### DOCUMENT PASSAGE

How to take care of your sensitive leak detection equipment
Handle with care
Drain inspection and leak detection equipment have found a place on many plumbing contractors’ trucks. Like some other precision gear in the trade’s tool box, this equipment represents a hefty investment. If you want it to last, you have to take care of it.
This month Reeves Journal talked with some of the folks who work with audio and video detection equipment about the care and feeding of these diagnostic tools. This equipment requires maintenance, care and proper use. “Handle with Care” may be the right cautionary signage. “Operate with Care” might be even better.
Having a maintenance routine is important. It keeps the equipment smelling nice and if you have to have it in the back of your truck you’d want to wipe it down so that your work truck doesn’t smell like a sewer. You want to clean the dirt off thoroughly, because if it gets in between the different parts, connections, couplers, or things like that, it can cause damage to the equipment.
Manufacturers of these inspection devices report a direct relationship between how equipment is operated on the job and how long it lasts in the field. They believe in modeling proper use of the equipment so it is less likely to break. For example, take video equipment for inspecting drains. When this kind of equipment comes in for repair, typically the problem is that the operator simply hasn’t followed protocol. Usually, it needs repair because the user bashed the camera into something in the pipe because he wasn’t watching.
So rule No. 1 in handling video pipe inspection equipment is: operate the equipment according to best practice instructions. Remember it is a camera system, not a battering ram. After you buy the gear and store it on your truck, the most important thing is, when you take it out to use it, use it the same way every time. Follow the instructions. Watch where you’re going. Be slow, be patient, be careful. Push down gently in short, quick strokes to get around bends instead of jamming it in, using it to push obstructions down the line.
Sometimes you have to maneuver this gear around bends; push rods have some springiness. The people who never break these systems use controlled motions and are always watching the screen. The pros advise to always have one eye on the monitor screen to make sure that you are not actually fast approaching something that is blocking the pipe. Let’s say there is a broken pipe, or a large object wedged in the line, you don’t want to run into those at full speed and break the camera, leading to a large repair bill or not inexpensive replacement costs.
Remember this is drain or pipe inspection, not drain or pipe cleaning. You’re not eliminating a problem; you are examining the line to determine why there is a clog, water backup or leak. Sometimes you do put a camera down a line filled with water to determine what the problem is, but that scenario is anything but ideal, inspection experts say. Obviously, sometimes the line can’t be cleared until the issue is revealed, but more often, you need to clear the line, then locate the problem and/or demonstrate that the issue’s been resolved.

### AVAILABLE DATA
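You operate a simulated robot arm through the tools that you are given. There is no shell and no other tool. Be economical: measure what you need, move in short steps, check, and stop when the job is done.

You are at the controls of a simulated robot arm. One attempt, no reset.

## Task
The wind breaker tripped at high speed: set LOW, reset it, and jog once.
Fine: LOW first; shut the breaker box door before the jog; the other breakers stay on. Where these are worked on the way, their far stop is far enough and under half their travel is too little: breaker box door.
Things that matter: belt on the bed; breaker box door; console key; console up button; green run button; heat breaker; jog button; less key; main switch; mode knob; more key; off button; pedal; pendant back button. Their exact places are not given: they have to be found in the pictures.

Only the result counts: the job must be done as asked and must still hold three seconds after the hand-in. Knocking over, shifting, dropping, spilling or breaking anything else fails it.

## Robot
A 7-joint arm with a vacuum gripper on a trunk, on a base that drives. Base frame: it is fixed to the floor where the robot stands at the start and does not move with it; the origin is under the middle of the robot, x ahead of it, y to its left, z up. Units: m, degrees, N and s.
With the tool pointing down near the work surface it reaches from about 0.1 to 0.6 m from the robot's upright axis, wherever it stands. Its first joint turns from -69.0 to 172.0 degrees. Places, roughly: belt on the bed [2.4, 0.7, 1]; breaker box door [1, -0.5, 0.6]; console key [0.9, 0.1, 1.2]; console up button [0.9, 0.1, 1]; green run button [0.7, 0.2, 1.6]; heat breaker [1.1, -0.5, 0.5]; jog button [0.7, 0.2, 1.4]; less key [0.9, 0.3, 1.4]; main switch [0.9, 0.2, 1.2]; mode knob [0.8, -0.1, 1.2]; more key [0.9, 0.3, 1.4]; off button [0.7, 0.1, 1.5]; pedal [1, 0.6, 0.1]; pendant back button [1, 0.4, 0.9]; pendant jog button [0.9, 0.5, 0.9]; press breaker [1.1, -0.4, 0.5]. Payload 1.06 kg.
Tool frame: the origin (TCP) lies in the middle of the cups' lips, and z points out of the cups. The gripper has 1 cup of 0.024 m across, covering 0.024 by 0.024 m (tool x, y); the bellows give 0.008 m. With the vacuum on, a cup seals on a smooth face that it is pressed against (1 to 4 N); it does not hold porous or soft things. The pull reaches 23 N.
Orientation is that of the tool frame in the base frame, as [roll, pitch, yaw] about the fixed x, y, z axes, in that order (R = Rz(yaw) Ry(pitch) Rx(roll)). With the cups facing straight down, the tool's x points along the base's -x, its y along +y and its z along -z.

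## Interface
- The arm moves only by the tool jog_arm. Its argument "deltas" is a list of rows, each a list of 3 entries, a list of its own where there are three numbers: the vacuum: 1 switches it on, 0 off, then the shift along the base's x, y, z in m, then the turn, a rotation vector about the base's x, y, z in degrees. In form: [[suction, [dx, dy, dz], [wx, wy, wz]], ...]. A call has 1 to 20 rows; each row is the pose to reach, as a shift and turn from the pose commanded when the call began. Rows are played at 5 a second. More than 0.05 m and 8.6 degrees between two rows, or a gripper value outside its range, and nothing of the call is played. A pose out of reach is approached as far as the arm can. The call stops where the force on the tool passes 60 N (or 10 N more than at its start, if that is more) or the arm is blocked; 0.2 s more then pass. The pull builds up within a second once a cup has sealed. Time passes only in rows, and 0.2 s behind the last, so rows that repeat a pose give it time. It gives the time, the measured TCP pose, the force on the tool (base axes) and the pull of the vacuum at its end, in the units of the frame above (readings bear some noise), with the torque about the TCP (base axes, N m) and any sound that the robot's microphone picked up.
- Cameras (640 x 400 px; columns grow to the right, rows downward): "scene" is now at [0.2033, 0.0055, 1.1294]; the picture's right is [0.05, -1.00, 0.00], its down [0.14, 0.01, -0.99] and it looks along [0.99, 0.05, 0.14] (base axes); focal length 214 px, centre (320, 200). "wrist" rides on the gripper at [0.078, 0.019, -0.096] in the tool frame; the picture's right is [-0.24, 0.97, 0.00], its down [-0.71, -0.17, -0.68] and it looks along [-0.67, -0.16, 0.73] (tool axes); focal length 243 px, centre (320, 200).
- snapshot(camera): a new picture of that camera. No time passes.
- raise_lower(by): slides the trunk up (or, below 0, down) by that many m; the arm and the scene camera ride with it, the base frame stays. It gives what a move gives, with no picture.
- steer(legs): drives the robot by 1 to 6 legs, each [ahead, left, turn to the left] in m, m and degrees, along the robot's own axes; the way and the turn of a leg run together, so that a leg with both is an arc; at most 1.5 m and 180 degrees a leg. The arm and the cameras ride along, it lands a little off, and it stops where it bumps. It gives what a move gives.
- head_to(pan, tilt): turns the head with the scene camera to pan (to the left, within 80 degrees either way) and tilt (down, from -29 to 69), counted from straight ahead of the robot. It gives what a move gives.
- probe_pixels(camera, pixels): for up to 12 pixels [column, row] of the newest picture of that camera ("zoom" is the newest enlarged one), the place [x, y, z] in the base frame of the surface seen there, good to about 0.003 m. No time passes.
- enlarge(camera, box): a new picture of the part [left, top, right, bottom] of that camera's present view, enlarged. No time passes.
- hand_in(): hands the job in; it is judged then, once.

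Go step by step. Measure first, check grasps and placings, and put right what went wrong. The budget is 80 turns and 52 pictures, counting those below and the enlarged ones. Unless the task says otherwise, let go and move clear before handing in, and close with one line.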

### GIVEN TASK A
Copy the part of the document passage from the words "How to take" through the words "care of it.".
### GIVEN TASK B
Give the continuation of the document passage.

### WRITTEN RESPONSE A
How to take care of your sensitive leak detection equipment
Handle with care
Drain inspection and leak detection equipment have found a place on many plumbing contractors’ trucks. Like some other precision gear in the trade’s tool box, this equipment represents a hefty investment. If you want it to last, you have to take care of it.

### WRITTEN RESPONSE B
Just for their own well-being users should think about disinfection because they are putting the camera and cables down a sewer, and we know what goes down a sewer. There’s a sanitary issue there if you are going to have the next workman or a tech actually work on the unit. Often, what techs will do is wash it down with a disinfectant solution or Clorox wipes, rinsing that push rod that they have to touch because it’s been down a sewer. Some techs regularly lubricate the cable as well. It may not extend the life of the unit, but it can provide a little peace of mind.
A safe place required
There are obviously different considerations for inspection equipment that goes into sewer pipe than leak detection equipment that doesn’t. This audio equipment consists of transmitter, amplifier and headphones, and a wand or probe that is inserted into different materials from carpet to grass to solid and gravel. It’s good practice to wipe down a unit after each use if it comes into contract with dust, dirt or debris. The chief maintenance concern with this audio equipment is safe and secure storage.
The most important thing with leak locators is having a place for it on the truck where it is not going to fall, go airborne, or be in the path of flying objects. It’s an old industry adage: Show me a plumber’s truck and I’ll tell you how long the equipment is going to last. A well-stocked and well-organized truck is more likely to have a secure spot for this equipment and considering the investment cost, it might be a good idea to give it some special attention. This also applies to drain inspection gear. Even if it is tucked into a case, there should still be a designated spot where it is kept out of harm’s way.
Another note from the manufacturers’ side: How well the equipment is cared for and/or how poorly it is used seems to be in direct relation to whose equipment it is. Someone who doesn’t own the equipment — who is renting it or using it as an employee of the company that owns the trucks and equipment — may not take the same level of care with it. This leads back to training everyone on this equipment, how to use it, how to handle it, how to store it on the truck, and occasionally doing a refresher or making sure each new employee gets full hands-on training.